> **PROVIDED PASSAGE**
_ _ _
Penghentian batu bara di Jerman pada tahun 2038

Pada tahun 2018, Jerman membentuk Komisi Batu Bara (terdiri dari pejabat pemerintah, serikat pekerja, dan industri) untuk menangani transisi dari batu bara dan melindungi pekerja. Komitmen untuk mengakhiri penggunaan batu bara pada tahun 2038 kemudian diresmikan melalui Undang-Undang Keluar Batu Bara tahun 2020.

Walaupun Jerman telah menutup tambang batu bara keras terakhirnya pada tahun 2018, mereka masih menjadi salah satu produsen lignit atau batu bara coklat terbesar di dunia. Lignit ditambang di tiga wilayah utama: Lusatia, wilayah pertambangan Jerman Tengah, dan wilayah pertambangan Rhenish di North Rhine-Westphalia. Lignit menyumbang 22% dari konsumsi energi primer Jerman. Menurut DEBRIV, asosiasi industri lignit Jerman, sektor ini menyediakan sekitar 17.216 pekerjaan langsung, meskipun jumlah ini bisa berbeda jika mempertimbangkan pekerjaan tidak langsung dan pekerjaan terkait batu bara lainnya.

Untuk mendukung transisi struktural di wilayah penambangan lignit, pemerintah federal Jerman mengambil langkah dengan menerbitkan serangkaian undang-undang, termasuk Undang-Undang Investasi Wilayah Batu Bara tahun 2020. Undang-undang ini mengalokasikan dana hingga 14 miliar Euro untuk perubahan struktural, dengan fokus pada penciptaan lapangan kerja baru, digitalisasi transportasi, peningkatan investasi, dan pengembangan pariwisata. Selain itu, 26 miliar Euro dialokasikan untuk inisiatif-inisiatif yang berada di bawah kewenangan pemerintah, termasuk pendirian lembaga riset, promosi proyek transisi energi yang inovatif, dan pendanaan proyek infrastruktur utama.

Penggunaan dana ini berbeda-beda di tiap distrik. Contohnya, “strategi investasi dana perubahan struktural di Brandenburg lebih partisipatif dibandingkan di Saxony (yang merupakan bagian dari Lusatia). Jadi, pendekatannya lebih bottom-up di Brandenburg dan top-down di Saxony,” ujar Victoria Luh, peneliti di Research Institute for Sustainability (RIFS), Potsdam. “Sesuai dengan Undang-Undang Investasi Wilayah Batu Bara, dana tersebut digunakan untuk menciptakan lapangan kerja atau proyek yang menghasilkan nilai ekonomi. Sayangnya, perlindungan iklim kurang diprioritaskan dan tidak tercantum sebagai persyaratan dalam undang-undang tersebut.”

Investasi finansial besar-besaran telah dikucurkan untuk transisi struktural, namun penutupan tambang bukanlah hal baru bagi Jerman. Setelah reunifikasi, gelombang penutupan tambang batu bara yang besar dan tiba-tiba melanda negara ini, menyebabkan banyak orang kehilangan pekerjaan. Kajta Muller, seorang ahli etnologi lingkungan dan energi di Merseburg University of Applied Sciences, mencatat, “Dua pertiga dari mereka yang terdampak adalah perempuan yang bergantung pada pertambangan dan industri pendukungnya.”
_ _ _
> **SUPPLIED DATA**
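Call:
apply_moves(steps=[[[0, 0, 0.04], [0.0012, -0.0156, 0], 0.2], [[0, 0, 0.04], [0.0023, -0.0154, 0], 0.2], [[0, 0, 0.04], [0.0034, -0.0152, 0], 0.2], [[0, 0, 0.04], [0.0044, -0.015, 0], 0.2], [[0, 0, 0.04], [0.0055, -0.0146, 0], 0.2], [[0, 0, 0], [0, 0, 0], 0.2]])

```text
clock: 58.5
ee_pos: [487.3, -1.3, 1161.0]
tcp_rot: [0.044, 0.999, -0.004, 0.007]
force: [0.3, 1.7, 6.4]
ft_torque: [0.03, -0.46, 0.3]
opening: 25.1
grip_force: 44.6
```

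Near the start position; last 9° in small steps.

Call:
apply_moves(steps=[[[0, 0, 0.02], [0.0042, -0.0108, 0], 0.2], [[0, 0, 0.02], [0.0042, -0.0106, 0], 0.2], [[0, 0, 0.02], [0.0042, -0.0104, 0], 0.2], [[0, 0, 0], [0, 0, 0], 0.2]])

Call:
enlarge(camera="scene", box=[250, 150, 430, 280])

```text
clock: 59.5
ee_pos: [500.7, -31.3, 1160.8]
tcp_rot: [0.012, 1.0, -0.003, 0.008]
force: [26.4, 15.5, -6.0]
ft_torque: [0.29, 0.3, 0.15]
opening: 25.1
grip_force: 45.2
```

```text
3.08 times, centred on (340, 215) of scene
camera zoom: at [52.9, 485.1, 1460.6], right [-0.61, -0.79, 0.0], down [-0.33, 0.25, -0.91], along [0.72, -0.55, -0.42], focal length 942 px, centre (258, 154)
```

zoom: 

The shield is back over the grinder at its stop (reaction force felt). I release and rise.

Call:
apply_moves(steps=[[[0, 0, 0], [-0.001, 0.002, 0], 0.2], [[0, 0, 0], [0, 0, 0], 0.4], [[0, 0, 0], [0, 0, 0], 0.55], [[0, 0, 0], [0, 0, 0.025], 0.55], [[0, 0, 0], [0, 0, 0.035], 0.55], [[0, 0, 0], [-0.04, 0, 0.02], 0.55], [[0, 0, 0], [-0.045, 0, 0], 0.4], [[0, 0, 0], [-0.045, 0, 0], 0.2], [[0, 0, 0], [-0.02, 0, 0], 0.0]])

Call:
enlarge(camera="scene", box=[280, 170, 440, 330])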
_ _ _
> **THE PROBLEM**
Locate "Walaupun Jerman telah" and "batu bara lainnya." in the provided passage, and write out these words with everything between them.

> **EXERCISE SOLUTION**
Walaupun Jerman telah menutup tambang batu bara keras terakhirnya pada tahun 2018, mereka masih menjadi salah satu produsen lignit atau batu bara coklat terbesar di dunia. Lignit ditambang di tiga wilayah utama: Lusatia, wilayah pertambangan Jerman Tengah, dan wilayah pertambangan Rhenish di North Rhine-Westphalia. Lignit menyumbang 22% dari konsumsi energi primer Jerman. Menurut DEBRIV, asosiasi industri lignit Jerman, sektor ini menyediakan sekitar 17.216 pekerjaan langsung, meskipun jumlah ini bisa berbeda jika mempertimbangkan pekerjaan tidak langsung dan pekerjaan terkait batu bara lainnya.